Work, play and pray for some kids' summer job

CBS 21

Some kids in York County have been seen making some loud noises around an elderly woman's home. Yet instead of complaining, 96-year-old Mareece Gibbs says it's great.

“I think that's amazing. And I think they should be congratulated," Gibbs said.

Gibbs was born in 1919, so she was a teen in the 1930s. What was she doing in the summers back then?

“Selling snow balls, with my brother. In York City on Poplar Street," Gibbs said.

She says, they used to charge 5 cents or less for each “snow ball” they sold. However, even that pay would be more than these kids receive.

No Pay? No Problem.

This group of teens in York spent last week fixing up Gibbs’ home, and 50 more...for free.

“They not only give their time, they fundraise for an entire year before they came here," one of the organizers, Steve Kern says.

The kids came from 10 different states this year, and beyond.

Natalie Winter is from Canada, and said with a sigh, “It’s a 7 hour drive, but with stops, like 9 hours.”

Ben Briggs came here from Virginia and said, “It feels great. I like helping people. It feels nice, like you accomplished something. It’s great.”

40 years of helping others.

More than 300 campers came to York this time, as part of “Group Mission Trips.” The program has been serving communities since 1977 with trips like this. The national work camps are organized locally by the York association of the United Church of Christ.

Some of the kids already have some home improvement skills, the rest literally learn on the job.

“They didn't think they could do that coming in," Kern said. "At the end of the week, they are doing that and doing it well, and they feel that they've accomplished that."

Work, play and pray.

After a tough day repairing the homes, the teens get to socialize with other teens they’ve met, and then have bible study at night.

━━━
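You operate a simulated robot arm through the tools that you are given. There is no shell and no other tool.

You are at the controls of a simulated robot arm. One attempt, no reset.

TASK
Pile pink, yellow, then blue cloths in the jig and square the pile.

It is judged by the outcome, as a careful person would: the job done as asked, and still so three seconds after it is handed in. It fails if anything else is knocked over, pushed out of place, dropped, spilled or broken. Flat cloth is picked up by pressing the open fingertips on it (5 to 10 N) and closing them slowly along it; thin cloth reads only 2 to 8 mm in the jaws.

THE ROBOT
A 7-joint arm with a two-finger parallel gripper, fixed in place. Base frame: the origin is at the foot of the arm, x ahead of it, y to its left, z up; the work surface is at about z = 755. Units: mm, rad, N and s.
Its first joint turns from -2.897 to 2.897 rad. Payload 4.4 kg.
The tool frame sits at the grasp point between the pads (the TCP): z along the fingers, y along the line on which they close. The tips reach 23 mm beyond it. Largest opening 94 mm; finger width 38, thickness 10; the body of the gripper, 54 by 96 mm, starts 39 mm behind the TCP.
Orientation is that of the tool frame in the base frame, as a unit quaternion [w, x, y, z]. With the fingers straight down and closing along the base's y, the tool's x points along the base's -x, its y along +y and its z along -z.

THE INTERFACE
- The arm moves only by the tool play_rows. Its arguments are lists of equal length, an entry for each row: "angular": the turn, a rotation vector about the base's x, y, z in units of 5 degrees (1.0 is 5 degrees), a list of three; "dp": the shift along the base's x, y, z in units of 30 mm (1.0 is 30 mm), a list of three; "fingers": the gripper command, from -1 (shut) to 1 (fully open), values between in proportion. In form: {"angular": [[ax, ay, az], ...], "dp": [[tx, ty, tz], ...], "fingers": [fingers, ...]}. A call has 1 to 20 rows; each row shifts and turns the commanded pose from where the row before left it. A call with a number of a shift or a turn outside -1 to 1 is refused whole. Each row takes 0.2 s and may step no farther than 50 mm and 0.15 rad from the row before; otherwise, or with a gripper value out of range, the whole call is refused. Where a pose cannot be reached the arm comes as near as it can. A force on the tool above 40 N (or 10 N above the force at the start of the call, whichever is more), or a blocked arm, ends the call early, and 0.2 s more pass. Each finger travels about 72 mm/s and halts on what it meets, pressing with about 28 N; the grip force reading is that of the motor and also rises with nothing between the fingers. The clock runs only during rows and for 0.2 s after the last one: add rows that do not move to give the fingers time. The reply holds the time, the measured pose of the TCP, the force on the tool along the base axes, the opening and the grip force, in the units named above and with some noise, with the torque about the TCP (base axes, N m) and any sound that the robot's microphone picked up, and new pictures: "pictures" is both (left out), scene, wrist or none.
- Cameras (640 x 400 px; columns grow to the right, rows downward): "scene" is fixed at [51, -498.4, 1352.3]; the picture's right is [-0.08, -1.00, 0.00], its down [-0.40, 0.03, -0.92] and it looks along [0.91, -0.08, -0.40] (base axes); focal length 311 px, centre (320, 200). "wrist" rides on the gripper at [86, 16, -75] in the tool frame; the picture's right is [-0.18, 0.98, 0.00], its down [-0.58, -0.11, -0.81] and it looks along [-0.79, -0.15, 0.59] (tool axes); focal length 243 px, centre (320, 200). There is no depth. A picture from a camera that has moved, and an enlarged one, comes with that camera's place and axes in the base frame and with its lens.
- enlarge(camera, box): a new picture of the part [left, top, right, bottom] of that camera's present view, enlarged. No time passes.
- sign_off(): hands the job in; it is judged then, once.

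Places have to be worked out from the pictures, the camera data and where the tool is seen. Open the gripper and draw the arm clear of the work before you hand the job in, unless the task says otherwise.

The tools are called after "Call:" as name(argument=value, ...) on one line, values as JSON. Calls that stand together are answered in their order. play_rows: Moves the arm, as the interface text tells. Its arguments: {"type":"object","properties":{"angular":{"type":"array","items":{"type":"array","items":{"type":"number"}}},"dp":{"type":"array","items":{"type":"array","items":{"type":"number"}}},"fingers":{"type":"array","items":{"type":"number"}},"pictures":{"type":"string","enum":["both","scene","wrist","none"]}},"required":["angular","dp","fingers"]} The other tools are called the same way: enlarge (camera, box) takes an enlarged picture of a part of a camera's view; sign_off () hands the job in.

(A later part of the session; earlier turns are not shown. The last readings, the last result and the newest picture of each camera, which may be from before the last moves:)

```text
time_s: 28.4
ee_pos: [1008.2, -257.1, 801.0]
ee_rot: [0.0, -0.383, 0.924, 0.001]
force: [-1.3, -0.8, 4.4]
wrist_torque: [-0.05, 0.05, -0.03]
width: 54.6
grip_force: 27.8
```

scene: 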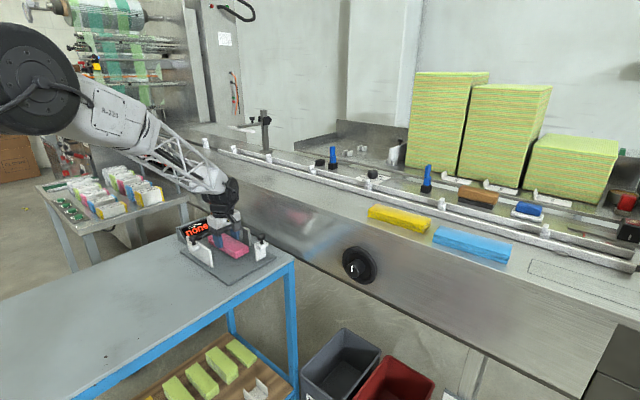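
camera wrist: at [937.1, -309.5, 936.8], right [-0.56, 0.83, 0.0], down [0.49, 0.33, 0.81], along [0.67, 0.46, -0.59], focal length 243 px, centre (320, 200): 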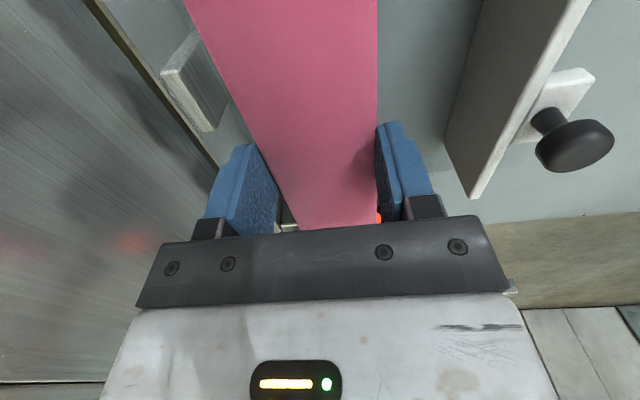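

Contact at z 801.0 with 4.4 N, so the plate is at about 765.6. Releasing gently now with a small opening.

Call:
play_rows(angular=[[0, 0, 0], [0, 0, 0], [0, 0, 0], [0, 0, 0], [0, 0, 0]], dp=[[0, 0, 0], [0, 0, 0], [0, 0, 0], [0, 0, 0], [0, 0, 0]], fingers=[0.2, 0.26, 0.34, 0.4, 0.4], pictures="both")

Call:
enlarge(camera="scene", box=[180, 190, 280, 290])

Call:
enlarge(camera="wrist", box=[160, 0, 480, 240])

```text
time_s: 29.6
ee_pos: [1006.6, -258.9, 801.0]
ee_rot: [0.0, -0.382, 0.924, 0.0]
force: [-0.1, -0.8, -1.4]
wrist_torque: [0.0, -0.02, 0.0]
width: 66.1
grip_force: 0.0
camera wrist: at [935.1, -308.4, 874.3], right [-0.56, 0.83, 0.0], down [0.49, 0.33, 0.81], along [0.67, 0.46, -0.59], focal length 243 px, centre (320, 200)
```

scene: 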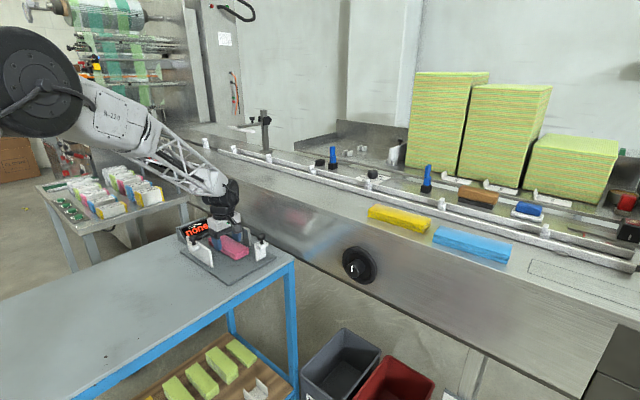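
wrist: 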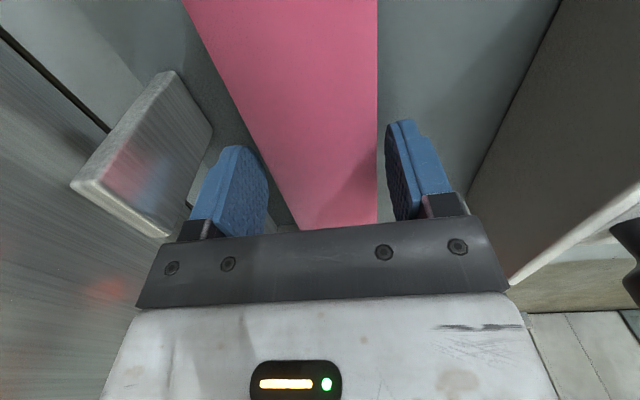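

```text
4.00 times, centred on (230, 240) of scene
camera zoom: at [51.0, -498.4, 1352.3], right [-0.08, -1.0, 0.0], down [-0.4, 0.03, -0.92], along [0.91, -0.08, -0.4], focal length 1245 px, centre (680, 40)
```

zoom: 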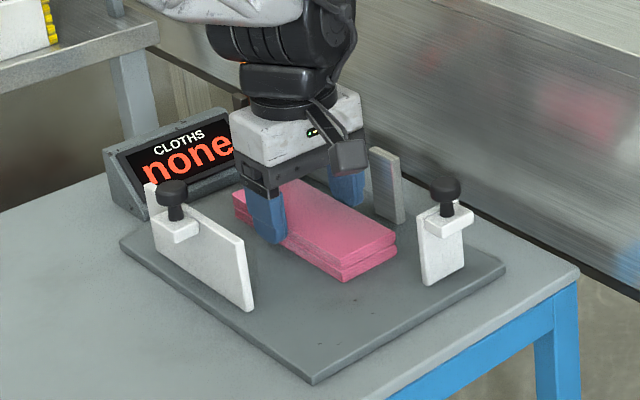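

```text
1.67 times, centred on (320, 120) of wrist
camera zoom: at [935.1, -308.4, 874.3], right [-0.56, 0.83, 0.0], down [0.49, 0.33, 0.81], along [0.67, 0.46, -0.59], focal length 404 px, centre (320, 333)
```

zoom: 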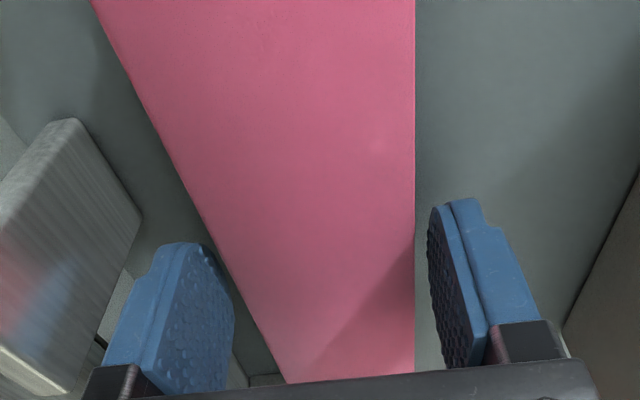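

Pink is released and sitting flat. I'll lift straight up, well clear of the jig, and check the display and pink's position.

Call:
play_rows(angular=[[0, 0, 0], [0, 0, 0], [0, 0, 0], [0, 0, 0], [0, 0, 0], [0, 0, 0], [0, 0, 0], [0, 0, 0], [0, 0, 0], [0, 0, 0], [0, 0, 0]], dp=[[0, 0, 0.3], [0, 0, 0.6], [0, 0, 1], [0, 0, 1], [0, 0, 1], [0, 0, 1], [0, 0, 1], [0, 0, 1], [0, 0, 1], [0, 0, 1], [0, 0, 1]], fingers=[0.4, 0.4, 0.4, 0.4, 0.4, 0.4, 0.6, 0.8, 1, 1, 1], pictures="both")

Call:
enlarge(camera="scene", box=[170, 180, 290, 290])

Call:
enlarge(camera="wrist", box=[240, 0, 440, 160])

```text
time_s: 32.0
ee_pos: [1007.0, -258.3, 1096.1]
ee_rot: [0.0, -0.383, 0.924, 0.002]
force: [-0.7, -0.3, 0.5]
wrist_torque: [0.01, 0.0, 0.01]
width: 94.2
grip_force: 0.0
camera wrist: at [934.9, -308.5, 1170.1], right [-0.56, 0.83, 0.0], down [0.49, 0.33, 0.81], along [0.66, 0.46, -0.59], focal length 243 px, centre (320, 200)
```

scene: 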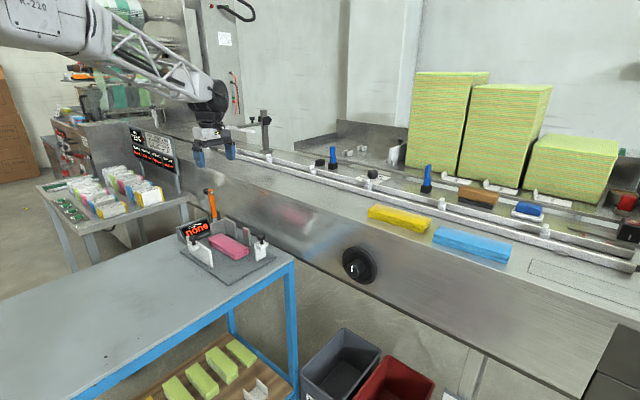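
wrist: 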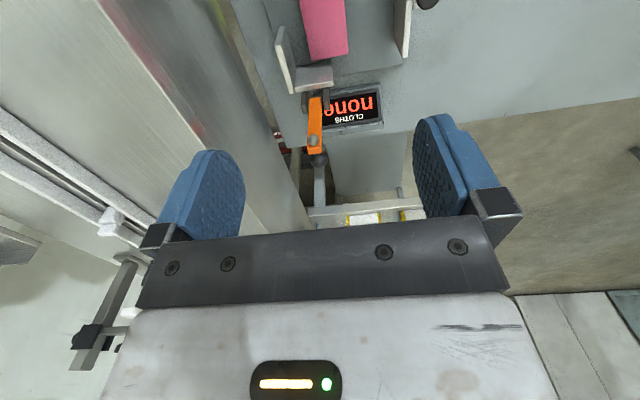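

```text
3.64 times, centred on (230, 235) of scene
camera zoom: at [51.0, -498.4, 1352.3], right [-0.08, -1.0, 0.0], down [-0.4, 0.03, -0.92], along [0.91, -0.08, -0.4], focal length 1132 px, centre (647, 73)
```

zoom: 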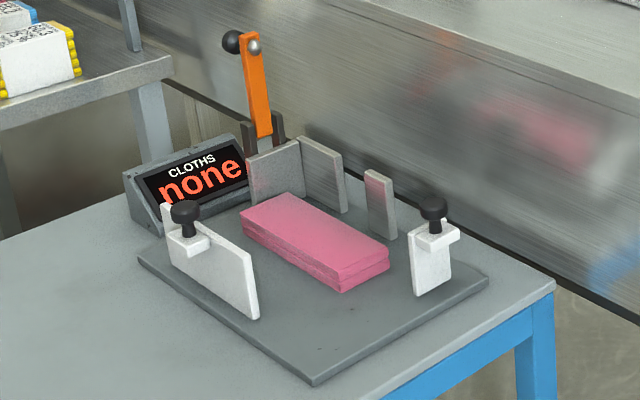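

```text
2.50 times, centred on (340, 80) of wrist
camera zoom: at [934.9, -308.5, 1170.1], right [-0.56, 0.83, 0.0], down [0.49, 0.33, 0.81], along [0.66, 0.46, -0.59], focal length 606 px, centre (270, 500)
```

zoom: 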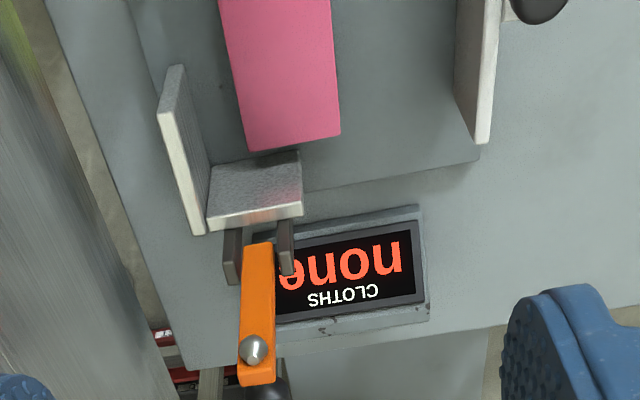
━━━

“The number one priority is faith growth. Obviously the work is important, but we try to accomplish the faith growth through the work projects," Kern said.

“I can talk to my friends and crew and do work at the same time, and it just makes it more fun," Briggs said.

What’s the matter with kids today?

We asked Gibbs, if she’s noticed a difference in the way kids are today, compared to other times she’s been around teens in her life.

As mom, who also has six grandchildren, 11 great-grandchildren and two great-great grandchildren, Joel D. thought she might have some perspective.

Gibbs smiled and said, “I think some kids have changed, but I think kids like this, there were always kids like that.” And to them she says, “Thank you very very much and you will be in my prayers forever.”

Hopefully the volunteers have learned that even though you aren’t always paid for your work, it can still be valuable.